Acknowledgement sent to Juri Linkov <juri <at> jurta.org>:
New bug report received and forwarded. Copy sent to bug-gnu-emacs <at> gnu.org. (Wed, 19 Oct 2011 23:03:01 GMT) Full text and rfc822 format available.

Message #5 received at submit <at> debbugs.gnu.org (full text, mbox):

From: Juri Linkov <juri <at> jurta.org>
To: bug-gnu-emacs <at> gnu.org
Subject: Incomplete truncated file buffers from the /proc filesystem
Date: Thu, 20 Oct 2011 01:59:42 +0300
Large files from the /proc filesystem are visited incompletely,
their file buffers are truncated at the position 65536.
One possible test case to reproduce this is to load enough libraries
with e.g. (imagemagick-register-types) and visit Emacs's maps file
in /proc/$PID/maps.

Andreas said in http://lists.gnu.org/archive/html/emacs-devel/2011-10/msg00782.html
that it's due to this code in `insert-file-contents':

	  /* The file size returned from stat may be zero, but data
	     may be readable nonetheless, for example when this is a
	     file in the /proc filesystem.  */
	  if (end_offset == 0)
	    end_offset = READ_BUF_SIZE;

How this could be fixed?  Should it keep reading while more data can be
read from the file?




Information forwarded to bug-gnu-emacs <at> gnu.org:
bug#9800; Package emacs. (Thu, 20 Oct 2011 08:25:02 GMT) Full text and rfc822 format available.

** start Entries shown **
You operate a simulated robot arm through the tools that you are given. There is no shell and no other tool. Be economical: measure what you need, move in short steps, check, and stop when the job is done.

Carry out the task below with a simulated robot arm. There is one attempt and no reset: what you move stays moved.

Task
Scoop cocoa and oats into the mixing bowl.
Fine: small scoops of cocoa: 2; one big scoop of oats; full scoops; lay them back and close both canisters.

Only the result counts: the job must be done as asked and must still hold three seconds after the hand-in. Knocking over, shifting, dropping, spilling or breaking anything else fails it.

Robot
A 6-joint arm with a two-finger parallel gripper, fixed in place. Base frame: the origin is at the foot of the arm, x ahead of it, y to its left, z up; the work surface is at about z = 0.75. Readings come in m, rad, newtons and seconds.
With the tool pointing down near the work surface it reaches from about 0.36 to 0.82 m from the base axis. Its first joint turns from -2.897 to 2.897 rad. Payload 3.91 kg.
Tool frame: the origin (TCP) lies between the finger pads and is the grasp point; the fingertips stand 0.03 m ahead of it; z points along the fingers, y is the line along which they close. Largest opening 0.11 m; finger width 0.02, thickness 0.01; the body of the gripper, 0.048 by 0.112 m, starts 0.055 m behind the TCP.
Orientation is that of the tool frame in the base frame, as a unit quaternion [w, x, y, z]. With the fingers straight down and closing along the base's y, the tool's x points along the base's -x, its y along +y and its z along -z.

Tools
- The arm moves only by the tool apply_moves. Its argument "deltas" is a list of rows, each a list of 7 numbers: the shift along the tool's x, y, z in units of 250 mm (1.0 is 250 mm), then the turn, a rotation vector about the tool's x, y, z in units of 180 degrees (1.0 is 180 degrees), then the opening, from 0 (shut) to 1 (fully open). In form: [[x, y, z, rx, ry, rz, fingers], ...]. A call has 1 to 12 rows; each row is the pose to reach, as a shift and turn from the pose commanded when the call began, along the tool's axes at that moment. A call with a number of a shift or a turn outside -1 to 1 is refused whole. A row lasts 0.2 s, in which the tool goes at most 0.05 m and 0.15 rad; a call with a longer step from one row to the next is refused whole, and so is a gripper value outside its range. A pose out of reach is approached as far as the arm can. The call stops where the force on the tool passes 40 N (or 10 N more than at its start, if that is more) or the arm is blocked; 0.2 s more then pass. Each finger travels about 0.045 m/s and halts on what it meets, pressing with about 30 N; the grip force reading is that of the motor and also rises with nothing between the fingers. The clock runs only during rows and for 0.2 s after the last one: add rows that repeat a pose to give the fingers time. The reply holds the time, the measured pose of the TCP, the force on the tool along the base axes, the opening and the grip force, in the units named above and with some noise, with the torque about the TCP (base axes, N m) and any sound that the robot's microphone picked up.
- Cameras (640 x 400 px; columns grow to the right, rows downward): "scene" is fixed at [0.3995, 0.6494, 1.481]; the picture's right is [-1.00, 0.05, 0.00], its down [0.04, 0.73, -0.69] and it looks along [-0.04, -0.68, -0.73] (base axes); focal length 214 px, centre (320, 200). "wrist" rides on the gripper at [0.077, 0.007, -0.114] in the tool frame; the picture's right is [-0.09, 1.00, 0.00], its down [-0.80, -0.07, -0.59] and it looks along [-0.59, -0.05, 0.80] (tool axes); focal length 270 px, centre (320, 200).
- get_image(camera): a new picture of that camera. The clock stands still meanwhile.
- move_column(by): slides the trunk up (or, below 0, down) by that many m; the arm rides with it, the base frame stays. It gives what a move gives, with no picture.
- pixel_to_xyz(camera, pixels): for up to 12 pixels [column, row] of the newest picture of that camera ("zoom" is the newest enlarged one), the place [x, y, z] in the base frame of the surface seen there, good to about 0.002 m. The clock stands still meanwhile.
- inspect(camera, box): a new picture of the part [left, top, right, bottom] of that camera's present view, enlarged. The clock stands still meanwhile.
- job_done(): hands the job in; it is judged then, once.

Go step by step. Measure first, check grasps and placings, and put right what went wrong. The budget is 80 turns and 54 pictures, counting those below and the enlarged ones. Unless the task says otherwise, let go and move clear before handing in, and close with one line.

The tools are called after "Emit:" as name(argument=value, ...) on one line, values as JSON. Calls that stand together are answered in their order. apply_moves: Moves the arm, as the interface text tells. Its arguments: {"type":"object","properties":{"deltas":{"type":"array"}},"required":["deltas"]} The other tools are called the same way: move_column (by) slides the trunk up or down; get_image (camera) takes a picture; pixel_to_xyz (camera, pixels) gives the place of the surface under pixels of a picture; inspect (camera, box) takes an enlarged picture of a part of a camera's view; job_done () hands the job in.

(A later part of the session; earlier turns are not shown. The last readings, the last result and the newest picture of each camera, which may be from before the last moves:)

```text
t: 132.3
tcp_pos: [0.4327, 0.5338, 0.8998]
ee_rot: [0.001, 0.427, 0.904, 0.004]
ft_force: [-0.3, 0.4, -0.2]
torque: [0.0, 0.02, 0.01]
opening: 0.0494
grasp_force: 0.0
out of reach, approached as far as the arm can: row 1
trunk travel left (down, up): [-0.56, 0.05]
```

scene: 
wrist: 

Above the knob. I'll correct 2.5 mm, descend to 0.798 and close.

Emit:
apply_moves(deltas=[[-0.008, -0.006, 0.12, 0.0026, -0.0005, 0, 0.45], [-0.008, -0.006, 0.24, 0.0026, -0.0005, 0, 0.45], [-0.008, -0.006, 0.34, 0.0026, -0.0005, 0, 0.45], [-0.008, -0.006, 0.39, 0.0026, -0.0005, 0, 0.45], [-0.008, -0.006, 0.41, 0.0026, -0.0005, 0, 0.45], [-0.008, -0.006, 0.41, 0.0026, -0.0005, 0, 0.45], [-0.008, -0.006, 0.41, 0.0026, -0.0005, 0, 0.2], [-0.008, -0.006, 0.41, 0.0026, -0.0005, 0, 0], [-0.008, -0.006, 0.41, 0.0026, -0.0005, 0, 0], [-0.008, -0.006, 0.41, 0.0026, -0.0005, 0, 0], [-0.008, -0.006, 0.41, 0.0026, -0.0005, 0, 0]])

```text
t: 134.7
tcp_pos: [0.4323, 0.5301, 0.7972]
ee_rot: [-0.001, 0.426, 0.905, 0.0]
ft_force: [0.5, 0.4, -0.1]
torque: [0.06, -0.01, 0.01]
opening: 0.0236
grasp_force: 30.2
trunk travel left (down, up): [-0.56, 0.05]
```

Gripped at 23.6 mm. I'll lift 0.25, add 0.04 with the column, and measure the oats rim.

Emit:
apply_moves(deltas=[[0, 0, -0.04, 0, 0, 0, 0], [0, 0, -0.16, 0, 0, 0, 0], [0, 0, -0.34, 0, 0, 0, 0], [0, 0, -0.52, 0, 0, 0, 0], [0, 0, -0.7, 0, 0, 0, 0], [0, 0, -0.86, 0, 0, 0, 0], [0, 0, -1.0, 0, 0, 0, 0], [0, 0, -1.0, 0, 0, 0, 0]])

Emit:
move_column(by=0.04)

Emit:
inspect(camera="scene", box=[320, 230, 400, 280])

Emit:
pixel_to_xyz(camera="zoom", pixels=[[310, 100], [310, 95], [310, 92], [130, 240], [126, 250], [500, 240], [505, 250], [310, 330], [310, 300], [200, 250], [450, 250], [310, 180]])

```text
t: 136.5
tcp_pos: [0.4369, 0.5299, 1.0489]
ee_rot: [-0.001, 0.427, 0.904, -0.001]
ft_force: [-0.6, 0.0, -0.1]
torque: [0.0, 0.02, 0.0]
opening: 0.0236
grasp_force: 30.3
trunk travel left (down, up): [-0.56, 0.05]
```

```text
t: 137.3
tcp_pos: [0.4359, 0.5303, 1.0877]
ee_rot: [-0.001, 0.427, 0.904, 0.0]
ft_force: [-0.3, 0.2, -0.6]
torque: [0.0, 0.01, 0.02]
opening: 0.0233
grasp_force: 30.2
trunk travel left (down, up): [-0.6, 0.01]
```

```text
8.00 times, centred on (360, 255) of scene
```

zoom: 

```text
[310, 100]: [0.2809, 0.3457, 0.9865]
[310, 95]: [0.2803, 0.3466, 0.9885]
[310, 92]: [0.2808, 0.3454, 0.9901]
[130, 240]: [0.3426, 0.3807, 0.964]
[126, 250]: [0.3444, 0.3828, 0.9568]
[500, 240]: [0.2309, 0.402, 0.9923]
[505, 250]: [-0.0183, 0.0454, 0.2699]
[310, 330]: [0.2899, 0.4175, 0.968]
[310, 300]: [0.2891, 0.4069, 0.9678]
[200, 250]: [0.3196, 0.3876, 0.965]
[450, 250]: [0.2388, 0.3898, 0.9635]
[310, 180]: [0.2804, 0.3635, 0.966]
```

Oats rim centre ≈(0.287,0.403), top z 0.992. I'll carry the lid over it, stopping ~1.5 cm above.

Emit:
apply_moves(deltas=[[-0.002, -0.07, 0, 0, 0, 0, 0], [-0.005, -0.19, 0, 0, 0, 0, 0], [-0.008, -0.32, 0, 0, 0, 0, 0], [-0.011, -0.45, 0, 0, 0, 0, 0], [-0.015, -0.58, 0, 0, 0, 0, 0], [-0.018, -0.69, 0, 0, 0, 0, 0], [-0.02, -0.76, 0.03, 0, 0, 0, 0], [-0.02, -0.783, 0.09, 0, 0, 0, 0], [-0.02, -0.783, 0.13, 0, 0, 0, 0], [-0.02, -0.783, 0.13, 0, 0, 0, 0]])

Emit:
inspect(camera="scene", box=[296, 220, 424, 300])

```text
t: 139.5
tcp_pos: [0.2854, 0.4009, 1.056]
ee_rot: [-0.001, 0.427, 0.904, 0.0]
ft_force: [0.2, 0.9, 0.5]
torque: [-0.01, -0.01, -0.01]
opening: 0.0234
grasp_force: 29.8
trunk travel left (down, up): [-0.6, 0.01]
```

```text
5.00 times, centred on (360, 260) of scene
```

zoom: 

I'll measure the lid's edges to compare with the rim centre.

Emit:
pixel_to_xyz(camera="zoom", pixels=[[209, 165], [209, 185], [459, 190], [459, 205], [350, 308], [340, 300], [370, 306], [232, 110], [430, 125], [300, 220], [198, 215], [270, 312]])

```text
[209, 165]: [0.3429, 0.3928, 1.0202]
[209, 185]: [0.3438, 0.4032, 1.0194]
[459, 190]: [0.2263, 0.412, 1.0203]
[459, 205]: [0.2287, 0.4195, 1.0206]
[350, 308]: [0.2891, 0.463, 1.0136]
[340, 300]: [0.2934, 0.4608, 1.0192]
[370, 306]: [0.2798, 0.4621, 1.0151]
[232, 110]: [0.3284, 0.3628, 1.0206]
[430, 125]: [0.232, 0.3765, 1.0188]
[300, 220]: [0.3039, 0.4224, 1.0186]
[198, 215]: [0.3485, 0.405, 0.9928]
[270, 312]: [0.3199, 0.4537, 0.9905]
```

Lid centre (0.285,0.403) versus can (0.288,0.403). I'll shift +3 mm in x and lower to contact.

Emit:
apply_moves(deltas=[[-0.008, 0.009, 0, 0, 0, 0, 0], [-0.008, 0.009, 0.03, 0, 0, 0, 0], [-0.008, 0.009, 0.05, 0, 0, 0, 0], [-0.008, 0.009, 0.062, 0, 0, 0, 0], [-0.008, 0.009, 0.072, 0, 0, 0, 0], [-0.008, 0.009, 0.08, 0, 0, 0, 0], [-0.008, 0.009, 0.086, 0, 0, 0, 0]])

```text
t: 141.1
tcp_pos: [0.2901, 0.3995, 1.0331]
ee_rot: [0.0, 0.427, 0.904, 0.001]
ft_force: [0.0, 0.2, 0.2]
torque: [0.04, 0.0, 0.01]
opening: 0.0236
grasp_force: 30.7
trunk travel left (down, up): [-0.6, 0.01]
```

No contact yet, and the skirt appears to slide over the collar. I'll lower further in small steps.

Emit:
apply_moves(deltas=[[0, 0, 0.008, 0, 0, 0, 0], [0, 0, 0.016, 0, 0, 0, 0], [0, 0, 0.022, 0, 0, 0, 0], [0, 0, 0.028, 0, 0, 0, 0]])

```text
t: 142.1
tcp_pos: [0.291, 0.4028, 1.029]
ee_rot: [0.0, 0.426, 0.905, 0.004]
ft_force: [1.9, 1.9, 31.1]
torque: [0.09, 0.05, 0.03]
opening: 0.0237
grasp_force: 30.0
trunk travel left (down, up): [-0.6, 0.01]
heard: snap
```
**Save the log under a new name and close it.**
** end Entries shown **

Message #8 received at 9800 <at> debbugs.gnu.org (full text, mbox):

From: Eli Zaretskii <eliz <at> gnu.org>
To: Juri Linkov <juri <at> jurta.org>
Cc: 9800 <at> debbugs.gnu.org
Subject: Re: bug#9800: Incomplete truncated file buffers from the /proc
	filesystem
Date: Thu, 20 Oct 2011 10:22:43 +0200
> From: Juri Linkov <juri <at> jurta.org>
> Date: Thu, 20 Oct 2011 01:59:42 +0300
> 
> Large files from the /proc filesystem are visited incompletely,
> their file buffers are truncated at the position 65536.
> One possible test case to reproduce this is to load enough libraries
> with e.g. (imagemagick-register-types) and visit Emacs's maps file
> in /proc/$PID/maps.
> 
> Andreas said in http://lists.gnu.org/archive/html/emacs-devel/2011-10/msg00782.html
> that it's due to this code in `insert-file-contents':
> 
> 	  /* The file size returned from stat may be zero, but data
> 	     may be readable nonetheless, for example when this is a
> 	     file in the /proc filesystem.  */
> 	  if (end_offset == 0)
> 	    end_offset = READ_BUF_SIZE;
> 
> How this could be fixed?  Should it keep reading while more data can be
> read from the file?

Does lseek work on these files?  If so, we could use something like

   lseek (fd, 0L, SEEK_END)

to find its size.  Or we could treat those files as non-regular, where
we set end_offset to TYPE_MAXIMUM (off_t) -- would that work with
these files?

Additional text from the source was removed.